PRAXIS
Zu allererst gilt es einmal, das Geheimnis der beiden Gain-Regler zu lüften. Die Einstellungen dieser Regler sind nämlich der Schlüssel zur unglaublichen Klangvielfalt, die dieser Verstärker zur Verfügung stellen kann. Bevor es aber losgeht, sei zunächst noch erwähnt, dass auch mit diesem Marshall-Amp wieder ein sehr gutes und in verständlichem Gitarristen-Deutsch geschriebenes Handbuch geliefert wird. Außerdem gehören noch der Fußschalter, ein Netzkabel und ein Lautsprecherkabel zum Lieferumfang. Wer zur Fraktion „Ich-probier-erst-mal-aus-und-lese-nur-im-Notfall-das-Handbuch“ gehört, für den gibt es direkt auf dem Verstärker einen kleinen Quickstart-Aufkleber mit den ersten Bedienschritten und Einstellungen. Da auch ich (wie wahrscheinlich 90 Prozent aller Gitarristen) zu dieser Sorte Mensch gehöre, habe ich die sechs Gebote auf dem Verstärker befolgt, meine Strat angeschlossen, den Amp eingeschaltet, und das ist das Ergebnis:
Die Klangregelung steht komplett auf 12 Uhr, Detail und Body (die beiden Gain-Regler) ebenfalls. Es ist Dynamic Range Hi angewählt, also der Modus mit etwas mehr Gain. Der Overdrive-Sound ist klanglich ausgewogen und hat ordentlich Punch.
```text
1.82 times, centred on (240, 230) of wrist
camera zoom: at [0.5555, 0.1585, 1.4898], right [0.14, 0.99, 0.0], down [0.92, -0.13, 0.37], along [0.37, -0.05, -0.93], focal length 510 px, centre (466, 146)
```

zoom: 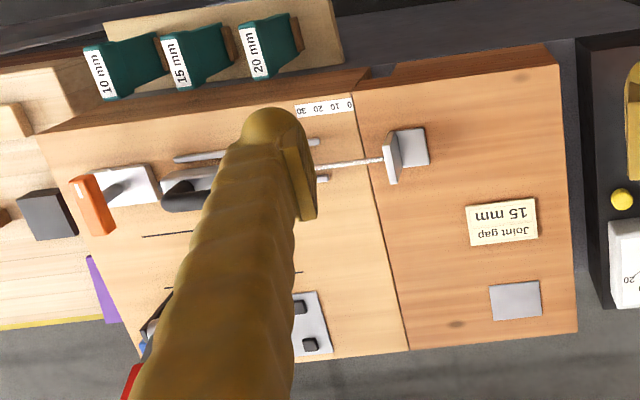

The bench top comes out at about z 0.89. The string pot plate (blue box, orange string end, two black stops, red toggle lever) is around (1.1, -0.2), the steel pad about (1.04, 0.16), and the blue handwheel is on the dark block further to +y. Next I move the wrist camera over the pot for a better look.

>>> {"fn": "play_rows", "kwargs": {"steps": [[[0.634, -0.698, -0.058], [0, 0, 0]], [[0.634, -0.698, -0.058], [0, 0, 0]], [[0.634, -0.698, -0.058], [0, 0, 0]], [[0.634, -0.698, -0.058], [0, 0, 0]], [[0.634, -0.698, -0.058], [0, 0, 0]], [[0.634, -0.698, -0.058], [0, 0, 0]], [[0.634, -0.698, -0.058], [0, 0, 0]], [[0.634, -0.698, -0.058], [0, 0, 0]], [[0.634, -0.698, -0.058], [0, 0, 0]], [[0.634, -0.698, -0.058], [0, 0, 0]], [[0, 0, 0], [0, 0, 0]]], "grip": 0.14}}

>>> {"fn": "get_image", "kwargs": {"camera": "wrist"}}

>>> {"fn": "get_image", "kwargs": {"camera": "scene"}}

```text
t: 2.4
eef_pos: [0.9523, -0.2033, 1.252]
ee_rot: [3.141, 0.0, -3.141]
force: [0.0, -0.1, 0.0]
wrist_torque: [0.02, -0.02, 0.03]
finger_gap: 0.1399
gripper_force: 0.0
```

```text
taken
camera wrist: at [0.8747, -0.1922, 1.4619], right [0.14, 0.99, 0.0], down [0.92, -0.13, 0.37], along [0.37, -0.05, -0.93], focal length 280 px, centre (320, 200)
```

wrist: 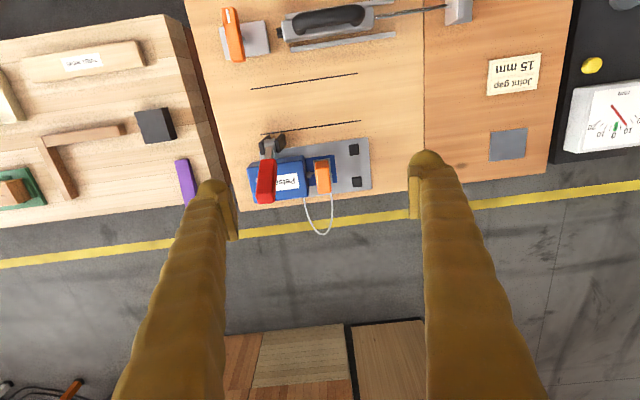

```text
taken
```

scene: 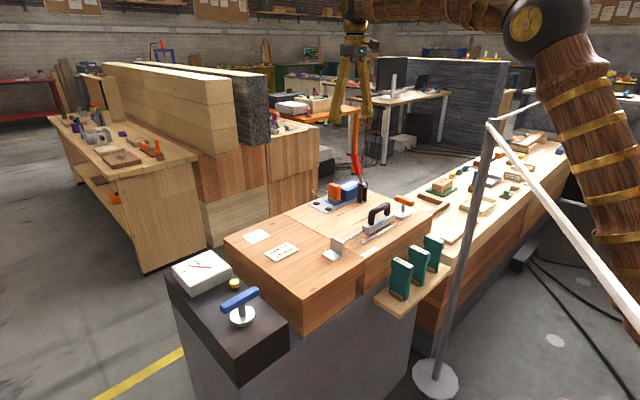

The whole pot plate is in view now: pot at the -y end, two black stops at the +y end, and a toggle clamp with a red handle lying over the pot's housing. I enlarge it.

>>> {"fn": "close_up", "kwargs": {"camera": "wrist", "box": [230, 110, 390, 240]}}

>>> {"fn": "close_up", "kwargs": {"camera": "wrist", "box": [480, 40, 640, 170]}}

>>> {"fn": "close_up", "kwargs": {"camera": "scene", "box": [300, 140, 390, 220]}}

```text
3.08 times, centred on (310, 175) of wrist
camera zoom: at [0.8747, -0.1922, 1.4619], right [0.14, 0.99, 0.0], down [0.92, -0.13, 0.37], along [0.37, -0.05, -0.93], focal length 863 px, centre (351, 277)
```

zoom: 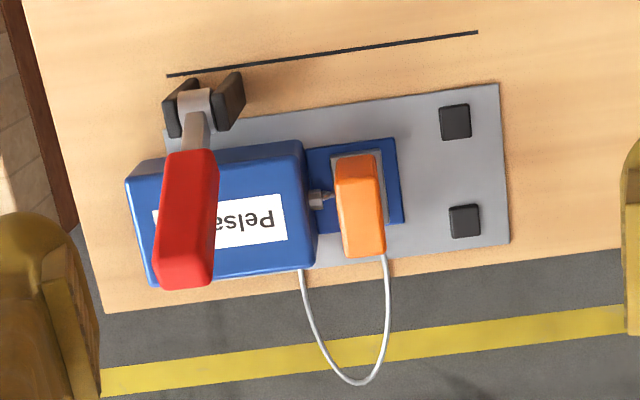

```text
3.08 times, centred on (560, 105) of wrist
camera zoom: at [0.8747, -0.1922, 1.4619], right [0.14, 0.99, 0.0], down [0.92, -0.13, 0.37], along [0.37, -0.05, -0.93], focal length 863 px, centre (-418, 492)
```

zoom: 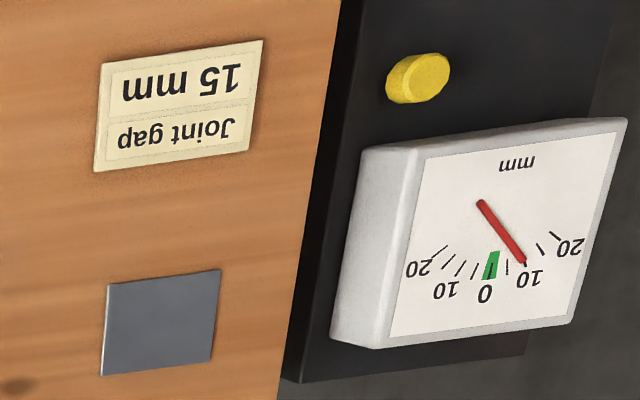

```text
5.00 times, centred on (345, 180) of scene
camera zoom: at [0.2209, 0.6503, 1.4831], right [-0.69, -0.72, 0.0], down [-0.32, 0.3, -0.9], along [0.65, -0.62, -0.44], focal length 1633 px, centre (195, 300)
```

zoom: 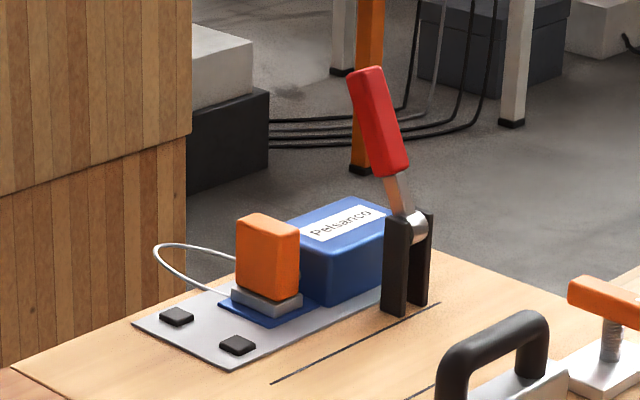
Jetzt drehe ich den Detail-Regler, der für den Mitten und Höhen Gain-Bereich zuständig ist, auf 9 Uhr und den Body-Regler auf 15 Uhr. Wow! Damit habe ich nicht gerechnet: ohne Vorwarnung geht’s zurück zum alten Marshall Plexi mit vorgeschaltetem Fuzz Face und heruntergeregelten Höhen – was für ein Unterschied! Und das, obwohl die Klangregelung an der ganzen Sache überhaupt nicht beteiligt war, sondern nur die beiden Gain-Regler eingestellt wurden.
Jetzt wird einiges klar! Durch die Frequenztrennung der Gain-Regler verbiegt sich nicht nur der Verzerrungsgrad, sondern auch der Frequenzbereich – natürlich im positiven Sinne. Dreht man den Body-Regler weiter auf, bekommt man nämlich mehr von dieser typisch-mumpfigen Bassverzerrung, und mit ein paar Millimetern am Detail-Regler (Verzerrung im Höhen- und Mittenbereich) wird noch ein Pfund zugelegt. Die beiden Body- und Detail-Regler sind also grundsätzlich für Ton und Charakter einer Performance verantwortlich, der Klangregelung bleibt dabei lediglich die Feinjustierung. Die Veränderungen sind so heftig, dass man sich zuerst einmal daran gewöhnen muss. Aber dann eröffnen sich Klangwelten von unglaublicher Weite.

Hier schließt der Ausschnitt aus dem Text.